Tras el esquivo rostro de los dioses
Por: Sol Astrid Giraldo E.
Fotos : Antonio Briceño
“Al principio no había nada. Todo fue creado por los pensamientos y visiones que el viento llevaba”. Así narra una leyenda piaroa el origen de la creación: el mundo habría surgido de “la propiedad de imaginar” que luego le fue concedida a la raza humana. El fotógrafo venezolano Antonio Briceño se ha apropiado de este don; sin embargo, a diferencia de los dioses que imaginaron a los hombres, él quiere imaginar a los dioses.
Para devolverles su rostro borrado por la historia, Briceño ha venido realizando esta Galería de los dioses de América desde hace veinte años. Más que un reportaje documental, se trata de una apuesta hecha con el vuelo de la poesía y la libertad del arte contemporáneo. Un trabajo precisamente de la “imaginación” como potencia creadora. Le inquietaba que los latinoamericanos supieran más del panteón griego que de los dioses escondidos en los tepuyes, la nieve andina o la sal de los desiertos. Como un fuego dormido, solo bastaba soplar un poco para que ascendieran del olvido.
El artista realiza una investigación antropológica antes de viajar a las comunidades, donde se sumerge durante meses. Allí abre sus sentidos al viento de la memoria tribal. Las divinidades son entonces imaginadas colectivamente, ya que en estas mitologías no hay siempre una figura que corresponda a cada dios. El panteón vernáculo está tejido por fuerzas naturales que no siempre toman formas concretas. Briceño, sin embargo, quiere hacer la traducción a una propuesta visual, para honrar la dignidad de los indígenas actuales, reconocer los territorios y ofrecer un soporte físico a tradiciones orales a punto de desaparecer.
Con la ayuda de chamanes y líderes comunitarios, escoge a ciertos habitantes para encarnar a los dueños del cosmos. En estas fotografías, las aureolas no son de laminilla de oro, sino el mismo Sol. Las manos de los dioses no tienen anillos, sino los callos de quien ha trabajado la tierra. Los protagonistas cambian apellidos foráneos como Rodríguez o Pérez, para renombrarse como Viracochas o Pachamamas, y recuperar linajes perdidos.

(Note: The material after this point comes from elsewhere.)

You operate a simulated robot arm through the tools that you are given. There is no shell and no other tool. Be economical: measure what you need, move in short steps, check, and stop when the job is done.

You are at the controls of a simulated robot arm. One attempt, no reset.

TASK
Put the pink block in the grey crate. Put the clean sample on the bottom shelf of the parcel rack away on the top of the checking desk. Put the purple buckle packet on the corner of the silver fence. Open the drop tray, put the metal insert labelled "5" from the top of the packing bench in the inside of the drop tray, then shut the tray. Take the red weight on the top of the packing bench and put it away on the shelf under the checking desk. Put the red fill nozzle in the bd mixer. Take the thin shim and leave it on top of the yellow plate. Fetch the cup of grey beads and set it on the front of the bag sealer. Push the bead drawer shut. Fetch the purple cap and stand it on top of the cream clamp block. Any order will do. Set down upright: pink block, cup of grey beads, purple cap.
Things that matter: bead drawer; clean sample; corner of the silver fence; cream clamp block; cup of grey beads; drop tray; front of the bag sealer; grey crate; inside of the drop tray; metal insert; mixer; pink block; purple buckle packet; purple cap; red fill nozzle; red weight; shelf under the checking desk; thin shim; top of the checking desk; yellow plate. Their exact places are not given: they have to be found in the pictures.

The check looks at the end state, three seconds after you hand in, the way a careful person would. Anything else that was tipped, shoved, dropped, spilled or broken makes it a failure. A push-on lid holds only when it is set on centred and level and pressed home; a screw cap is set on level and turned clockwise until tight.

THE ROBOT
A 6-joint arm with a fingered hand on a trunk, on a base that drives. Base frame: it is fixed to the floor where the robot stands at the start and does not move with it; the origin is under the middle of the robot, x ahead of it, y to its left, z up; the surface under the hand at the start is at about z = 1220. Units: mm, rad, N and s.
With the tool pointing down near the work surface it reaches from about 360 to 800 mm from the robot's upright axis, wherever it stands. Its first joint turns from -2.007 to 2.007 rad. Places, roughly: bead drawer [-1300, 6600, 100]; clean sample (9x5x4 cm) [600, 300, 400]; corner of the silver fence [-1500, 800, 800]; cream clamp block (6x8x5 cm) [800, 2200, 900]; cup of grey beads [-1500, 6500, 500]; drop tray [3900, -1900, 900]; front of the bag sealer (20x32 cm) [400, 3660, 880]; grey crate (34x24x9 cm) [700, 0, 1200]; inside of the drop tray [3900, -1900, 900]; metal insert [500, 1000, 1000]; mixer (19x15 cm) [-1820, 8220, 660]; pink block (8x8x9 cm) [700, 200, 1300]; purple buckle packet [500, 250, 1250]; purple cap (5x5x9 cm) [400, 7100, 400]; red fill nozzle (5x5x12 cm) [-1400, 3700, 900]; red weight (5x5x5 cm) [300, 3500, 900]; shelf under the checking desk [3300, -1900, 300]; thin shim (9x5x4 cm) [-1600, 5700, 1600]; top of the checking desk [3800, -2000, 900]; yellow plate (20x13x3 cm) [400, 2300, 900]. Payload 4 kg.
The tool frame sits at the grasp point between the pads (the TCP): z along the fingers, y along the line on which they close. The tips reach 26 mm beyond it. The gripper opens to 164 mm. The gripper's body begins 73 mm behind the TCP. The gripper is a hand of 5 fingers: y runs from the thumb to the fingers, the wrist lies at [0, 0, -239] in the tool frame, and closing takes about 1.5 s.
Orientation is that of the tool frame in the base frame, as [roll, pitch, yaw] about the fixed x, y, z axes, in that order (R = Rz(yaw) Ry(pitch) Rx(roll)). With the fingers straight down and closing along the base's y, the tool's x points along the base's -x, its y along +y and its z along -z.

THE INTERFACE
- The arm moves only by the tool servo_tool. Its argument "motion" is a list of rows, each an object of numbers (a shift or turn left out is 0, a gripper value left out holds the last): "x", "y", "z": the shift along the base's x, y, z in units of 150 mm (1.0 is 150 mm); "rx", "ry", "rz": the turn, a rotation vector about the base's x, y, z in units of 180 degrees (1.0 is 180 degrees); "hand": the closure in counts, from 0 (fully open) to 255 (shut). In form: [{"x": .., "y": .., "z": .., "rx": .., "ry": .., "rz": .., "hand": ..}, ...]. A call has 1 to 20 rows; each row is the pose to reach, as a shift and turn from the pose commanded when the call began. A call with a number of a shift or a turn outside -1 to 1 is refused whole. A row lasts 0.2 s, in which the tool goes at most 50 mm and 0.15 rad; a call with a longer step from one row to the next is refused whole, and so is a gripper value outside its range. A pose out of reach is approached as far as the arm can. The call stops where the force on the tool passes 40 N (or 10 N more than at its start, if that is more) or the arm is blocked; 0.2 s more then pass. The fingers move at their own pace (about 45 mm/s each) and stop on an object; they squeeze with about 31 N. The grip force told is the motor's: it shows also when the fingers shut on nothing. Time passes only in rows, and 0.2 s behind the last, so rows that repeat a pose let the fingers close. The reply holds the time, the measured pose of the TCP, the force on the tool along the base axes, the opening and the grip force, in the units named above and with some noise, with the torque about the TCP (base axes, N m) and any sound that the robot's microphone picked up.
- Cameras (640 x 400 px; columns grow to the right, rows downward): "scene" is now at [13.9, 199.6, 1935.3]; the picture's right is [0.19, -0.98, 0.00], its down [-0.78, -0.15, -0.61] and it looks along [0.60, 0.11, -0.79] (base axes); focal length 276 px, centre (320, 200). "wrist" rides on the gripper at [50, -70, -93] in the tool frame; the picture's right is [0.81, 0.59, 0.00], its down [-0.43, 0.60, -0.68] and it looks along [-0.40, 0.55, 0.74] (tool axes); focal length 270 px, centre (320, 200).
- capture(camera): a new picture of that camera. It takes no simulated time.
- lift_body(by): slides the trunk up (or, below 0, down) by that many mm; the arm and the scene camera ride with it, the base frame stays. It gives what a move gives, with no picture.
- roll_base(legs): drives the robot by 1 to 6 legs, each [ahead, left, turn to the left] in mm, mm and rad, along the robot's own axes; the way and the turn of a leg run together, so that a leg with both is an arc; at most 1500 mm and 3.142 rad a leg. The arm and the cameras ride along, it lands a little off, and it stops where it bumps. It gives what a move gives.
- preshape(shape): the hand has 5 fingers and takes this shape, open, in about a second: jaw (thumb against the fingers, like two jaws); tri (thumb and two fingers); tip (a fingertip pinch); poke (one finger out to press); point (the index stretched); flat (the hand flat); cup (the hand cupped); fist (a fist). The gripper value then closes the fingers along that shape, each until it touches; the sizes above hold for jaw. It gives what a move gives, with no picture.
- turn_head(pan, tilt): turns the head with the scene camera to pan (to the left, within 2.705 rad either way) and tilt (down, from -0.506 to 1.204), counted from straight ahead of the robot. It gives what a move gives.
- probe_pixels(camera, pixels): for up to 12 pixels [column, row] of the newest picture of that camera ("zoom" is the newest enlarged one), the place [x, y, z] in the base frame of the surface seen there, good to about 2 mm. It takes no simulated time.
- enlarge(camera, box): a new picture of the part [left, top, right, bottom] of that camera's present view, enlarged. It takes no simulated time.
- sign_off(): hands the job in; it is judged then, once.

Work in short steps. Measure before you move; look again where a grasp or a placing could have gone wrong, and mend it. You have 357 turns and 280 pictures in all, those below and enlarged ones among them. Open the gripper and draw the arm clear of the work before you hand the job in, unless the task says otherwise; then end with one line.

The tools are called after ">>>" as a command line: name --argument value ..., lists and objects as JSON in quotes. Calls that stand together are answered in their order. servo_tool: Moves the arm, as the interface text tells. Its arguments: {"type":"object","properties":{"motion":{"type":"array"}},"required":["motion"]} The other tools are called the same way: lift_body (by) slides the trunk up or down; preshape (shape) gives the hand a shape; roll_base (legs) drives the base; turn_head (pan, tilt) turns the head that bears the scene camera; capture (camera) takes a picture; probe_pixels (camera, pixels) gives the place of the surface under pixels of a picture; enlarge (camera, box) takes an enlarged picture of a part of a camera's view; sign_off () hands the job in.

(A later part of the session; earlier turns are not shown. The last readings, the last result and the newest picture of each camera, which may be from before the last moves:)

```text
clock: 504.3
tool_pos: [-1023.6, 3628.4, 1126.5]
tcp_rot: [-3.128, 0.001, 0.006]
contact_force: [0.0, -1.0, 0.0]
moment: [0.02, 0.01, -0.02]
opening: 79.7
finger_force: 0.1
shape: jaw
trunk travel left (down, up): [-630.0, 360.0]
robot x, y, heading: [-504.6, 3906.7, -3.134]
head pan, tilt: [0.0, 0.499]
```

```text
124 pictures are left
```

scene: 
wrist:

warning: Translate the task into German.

Este panteón descubre también un inédito continente. La fuerza telúrica y mítica no puede ser detenida por una frontera ni por las líneas de los mapas. Este es un paisaje vivo, con otros bordes y profundidades, donde las divisiones entre países ya no funcionan. Es una región de corrientes habitadas por los letales espíritus Rató, de barrancos y cumbres custodiados por los impredecibles Mawarí, de desiertos surcados por sirenas coloridas. Los dioses están emplazados en territorios que a la vez crean con su presencia. El Abuelo Fuego huichol se instala como un cable a tierra en medio de una tormenta cósmica. El “Dios más sabio” es un árbol entre los árboles, un venado entre los venados.
Hay otro reto. ¿Cómo fotografiar lo infotografiable? ¿Cómo registrar los inexistentes espejismos? ¿O la multiplicidad de espíritus que habitan un solo cuerpo? Los recursos de la técnica digital ofrecen aquí un camino. Igual sucede en la construcción de paisajes ideales a partir de varias fotografías, para recrear con la potencia que requieren las sublimes cosmogonías.
Briceño, después de ser testigo de la desaparición de comunidades por las represas, la minería, el turismo, el narcotráfico y la evangelización, podría decir como el replicante de la película Blade Runner: “He visto gente y lugares que ustedes nunca alcanzarían a imaginar.
Todo eso podría perderse en el tiempo, igual que lágrimas en la lluvia”. El suyo es un ominoso canto de cisne: “Los dioses de América —dice— se están yendo para siempre, y con ellos, una parte esencial de la humanidad. Mi trabajo es a contrarreloj y el camino aún es largo”, concluye mientras despliega esta inaudita cascada de exuberancia y sabiduría que es su galería de dioses de Abya Yala.